* [PASSAGE TO READ]
>> BEGIN

Rep. Jamie Raskin has promised that the findings will “blow the roof off” the House. Ed Pilkington at The Guardian: Congress’s January hearings aim to be TV spectacular that ‘blows the roof off.’
When the US House select committee investigating the January 6 insurrection opens its hearings on Thursday evening, it will do so in prime time and with primetime production values. The seven Democrats and two Republicans – shunned by their own party – who sit on the panel are pulling out all the stops in an attempt to seize the public’s attention.
They have brought onboard a former president of ABC News, James Goldston, a veteran of Good Morning America and other mass-market TV programmes, to tightly choreograph the six public hearings into movie-length episodes ranging from 90 minutes to two and a half hours. His task: to fulfill the prediction of one of the Democratic committee members, Jamie Raskin, that the hearings “will tell a story that will really blow the roof off the House”….
Reports suggest that one ratings-boosting tactic under consideration would be to show clips from the committee’s interviews with Donald Trump’s daughter Ivanka Trump and her husband, Jared Kushner. They were witness to many of Donald Trump’s rantings in the buildup to January 6, and highlights of their quizzing could command a large audience.
As a counterpoint to the glamorous couple, the committee is also likely to focus during the opening session on the activities of far-right groups including the Proud Boys and Oath Keepers. This week, the justice department charged the national chairman of the Proud Boys, Enrique Tarrio, and four of the group’s other leaders with seditious conspiracy.
The indictments will act as backdrop to two of the committee’s main ambitions for the hearings. First, to show in dramatic and previously unseen footage – edited for maximum effect on TV and social media alike – the harrowing violence and brutal destruction that was unleashed during the storming of the Capitol, in which the vice-president was forced to flee rioters shouting: “Hang Mike Pence.”
The second ambition is to convey to the American people that the maelstrom of rage was not random and unprompted, but rather the opposite – instigated, organised, meticulously planned and conceived by an array of conscious actors.
William Vailliancourt at Rolling Stone: ‘More Than Incitement’: Jamie Raskin Teases Trump Revelations Ahead of Jan. 6 Hearings.
Committee member Rep. Jamie Raskin (D-Md.) on Monday offered a glimps of what’s to come.
“The select committee has found evidence about a lot more than incitement here,” he said during a Washington Post interview on Monday after noting that majorities in both the House and Senate found former President Trump guilty of inciting the attack on the Capitol. “We’re gonna be laying out the evidence about all of the actors who were pivotal to what took place on Jan. 6,” he continued.
Raskin added that the committee has evidence of “concerted planning and premeditated activity” — in other words, “a conspiracy to overturn the 2020 presidential election and block the transfer of power.”

>> END

* [EXERCISE AIM] Supply the part of the passage to read that comes after its last sentence.

* [INFORMATION PROVIDED]
>> BEGIN

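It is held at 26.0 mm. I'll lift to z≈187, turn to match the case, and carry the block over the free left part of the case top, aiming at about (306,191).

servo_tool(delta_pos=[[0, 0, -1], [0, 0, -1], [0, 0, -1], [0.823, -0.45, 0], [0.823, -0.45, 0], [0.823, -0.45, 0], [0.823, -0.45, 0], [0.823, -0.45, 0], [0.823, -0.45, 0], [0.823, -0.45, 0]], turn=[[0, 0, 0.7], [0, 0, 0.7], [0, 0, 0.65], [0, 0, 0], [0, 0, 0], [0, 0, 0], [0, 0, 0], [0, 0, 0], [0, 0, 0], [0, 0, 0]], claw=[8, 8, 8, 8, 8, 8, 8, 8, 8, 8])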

>> END
>> BEGIN

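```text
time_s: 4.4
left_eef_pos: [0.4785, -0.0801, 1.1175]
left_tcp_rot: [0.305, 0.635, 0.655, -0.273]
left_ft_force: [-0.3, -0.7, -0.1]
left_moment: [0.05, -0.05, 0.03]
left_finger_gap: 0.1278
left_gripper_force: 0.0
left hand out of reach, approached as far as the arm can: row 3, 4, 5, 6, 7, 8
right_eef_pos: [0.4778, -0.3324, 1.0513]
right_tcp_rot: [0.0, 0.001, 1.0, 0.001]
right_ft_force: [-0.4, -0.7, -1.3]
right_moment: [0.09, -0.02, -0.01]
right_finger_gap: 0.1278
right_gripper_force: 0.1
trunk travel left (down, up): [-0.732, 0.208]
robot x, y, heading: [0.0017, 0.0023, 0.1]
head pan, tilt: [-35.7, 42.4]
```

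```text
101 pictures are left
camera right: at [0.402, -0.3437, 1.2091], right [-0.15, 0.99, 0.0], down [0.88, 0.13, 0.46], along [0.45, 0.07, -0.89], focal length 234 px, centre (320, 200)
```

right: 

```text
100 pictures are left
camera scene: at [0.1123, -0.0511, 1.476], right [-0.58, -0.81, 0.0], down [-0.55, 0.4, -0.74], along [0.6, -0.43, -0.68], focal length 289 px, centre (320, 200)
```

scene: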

>> END
>> BEGIN

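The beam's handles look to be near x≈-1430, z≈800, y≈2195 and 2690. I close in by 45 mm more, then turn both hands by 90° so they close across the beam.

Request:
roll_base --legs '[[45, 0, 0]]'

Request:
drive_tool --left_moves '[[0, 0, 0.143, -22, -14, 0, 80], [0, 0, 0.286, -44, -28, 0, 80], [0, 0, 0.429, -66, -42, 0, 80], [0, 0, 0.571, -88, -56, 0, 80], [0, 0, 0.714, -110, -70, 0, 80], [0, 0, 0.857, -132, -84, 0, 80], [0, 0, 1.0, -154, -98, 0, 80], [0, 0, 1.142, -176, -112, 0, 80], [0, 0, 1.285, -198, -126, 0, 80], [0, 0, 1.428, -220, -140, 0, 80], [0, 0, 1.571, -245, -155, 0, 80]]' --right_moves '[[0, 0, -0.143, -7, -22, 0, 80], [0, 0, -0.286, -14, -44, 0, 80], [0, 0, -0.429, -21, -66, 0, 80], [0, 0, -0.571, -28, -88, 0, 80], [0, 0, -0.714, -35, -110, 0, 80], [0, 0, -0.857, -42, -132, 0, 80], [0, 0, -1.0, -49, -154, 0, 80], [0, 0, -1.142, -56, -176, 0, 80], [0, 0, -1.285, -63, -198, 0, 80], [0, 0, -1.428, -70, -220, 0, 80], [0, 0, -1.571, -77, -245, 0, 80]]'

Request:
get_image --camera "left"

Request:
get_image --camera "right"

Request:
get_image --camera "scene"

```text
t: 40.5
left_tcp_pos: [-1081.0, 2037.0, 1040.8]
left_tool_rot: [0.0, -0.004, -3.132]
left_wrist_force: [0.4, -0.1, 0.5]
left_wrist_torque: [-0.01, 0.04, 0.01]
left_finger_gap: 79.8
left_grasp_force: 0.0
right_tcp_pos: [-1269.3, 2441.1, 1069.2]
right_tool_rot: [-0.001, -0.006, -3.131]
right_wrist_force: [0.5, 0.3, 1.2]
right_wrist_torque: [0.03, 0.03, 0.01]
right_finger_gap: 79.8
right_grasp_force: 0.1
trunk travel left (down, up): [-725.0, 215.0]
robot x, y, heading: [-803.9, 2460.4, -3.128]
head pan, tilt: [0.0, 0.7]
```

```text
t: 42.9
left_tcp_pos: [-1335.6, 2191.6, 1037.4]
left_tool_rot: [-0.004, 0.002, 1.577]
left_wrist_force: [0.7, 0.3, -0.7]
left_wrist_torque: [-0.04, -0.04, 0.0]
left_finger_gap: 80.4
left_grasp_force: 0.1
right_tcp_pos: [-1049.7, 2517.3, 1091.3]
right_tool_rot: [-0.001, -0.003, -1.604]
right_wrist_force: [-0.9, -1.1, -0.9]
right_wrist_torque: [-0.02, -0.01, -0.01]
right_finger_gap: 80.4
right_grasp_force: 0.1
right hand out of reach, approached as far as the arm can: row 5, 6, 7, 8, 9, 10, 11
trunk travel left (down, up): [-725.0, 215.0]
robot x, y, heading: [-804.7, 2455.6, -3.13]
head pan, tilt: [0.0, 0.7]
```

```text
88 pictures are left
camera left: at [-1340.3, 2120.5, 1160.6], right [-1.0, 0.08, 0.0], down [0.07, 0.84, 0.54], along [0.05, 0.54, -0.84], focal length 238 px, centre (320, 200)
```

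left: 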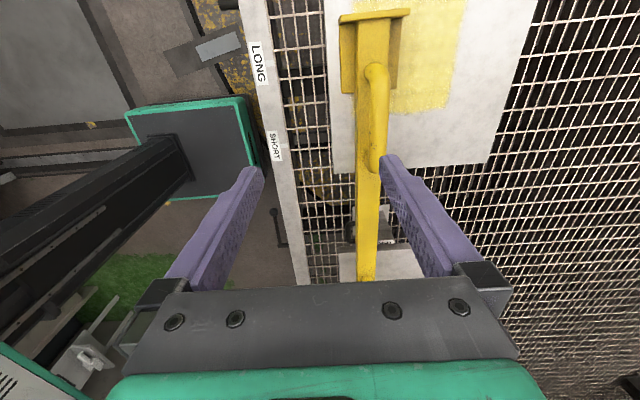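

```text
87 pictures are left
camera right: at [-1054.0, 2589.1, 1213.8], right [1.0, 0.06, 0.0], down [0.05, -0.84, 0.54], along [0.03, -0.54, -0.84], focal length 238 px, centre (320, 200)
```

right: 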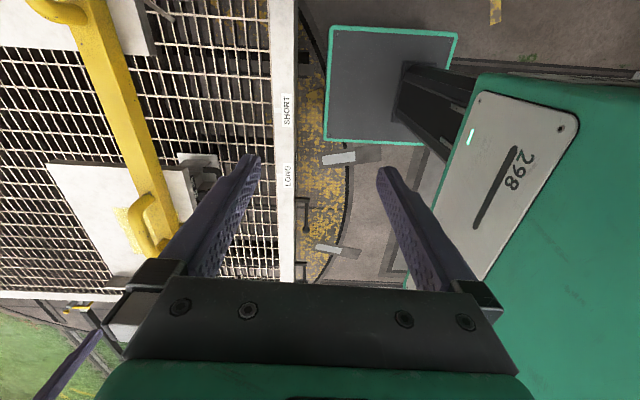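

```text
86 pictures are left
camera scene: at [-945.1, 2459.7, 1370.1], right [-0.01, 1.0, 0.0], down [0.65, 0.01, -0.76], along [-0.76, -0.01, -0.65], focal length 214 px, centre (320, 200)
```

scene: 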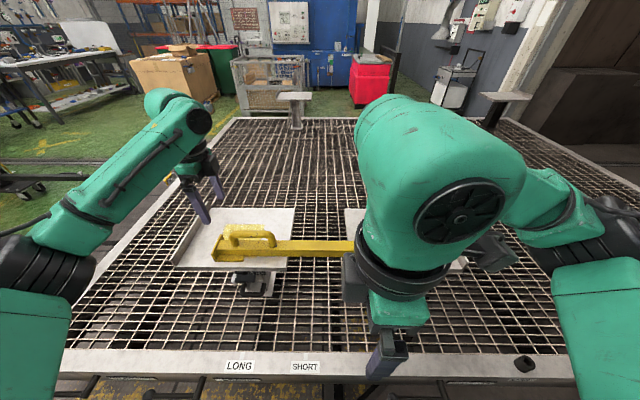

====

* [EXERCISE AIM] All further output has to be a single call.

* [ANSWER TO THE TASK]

>> END

* [ANSWER TO THE TASK]
When asked whether Trump himself led this effort, Raskin acknowledged that “people are going to have to make judgments themselves about the relative role that different people played.” But, he added, “I think that Donald Trump and the White House were at the center of these events. That’s the only way really of making sense of them all.”
Committee Vice Chairwoman Liz Cheney (R-Wyo.) described efforts to overturn the election similarly, telling CBS on Sunday that the attack on the Capitol was one facet of an “extremely well-organized” conspiracy….
“No president has ever come close to doing what happened here in terms of trying to organize an inside coup to overthrow an election and bypass the constitutional order,” Raskin said at a Georgetown University event in April. “And then also use a violent insurrection made up of domestic violent extremist groups, white nationalist and racist, fascist groups in order to support the coup.”
Marshall Cohen at CNN: January 6 panel eyes Trump’s culpability as hearings begin.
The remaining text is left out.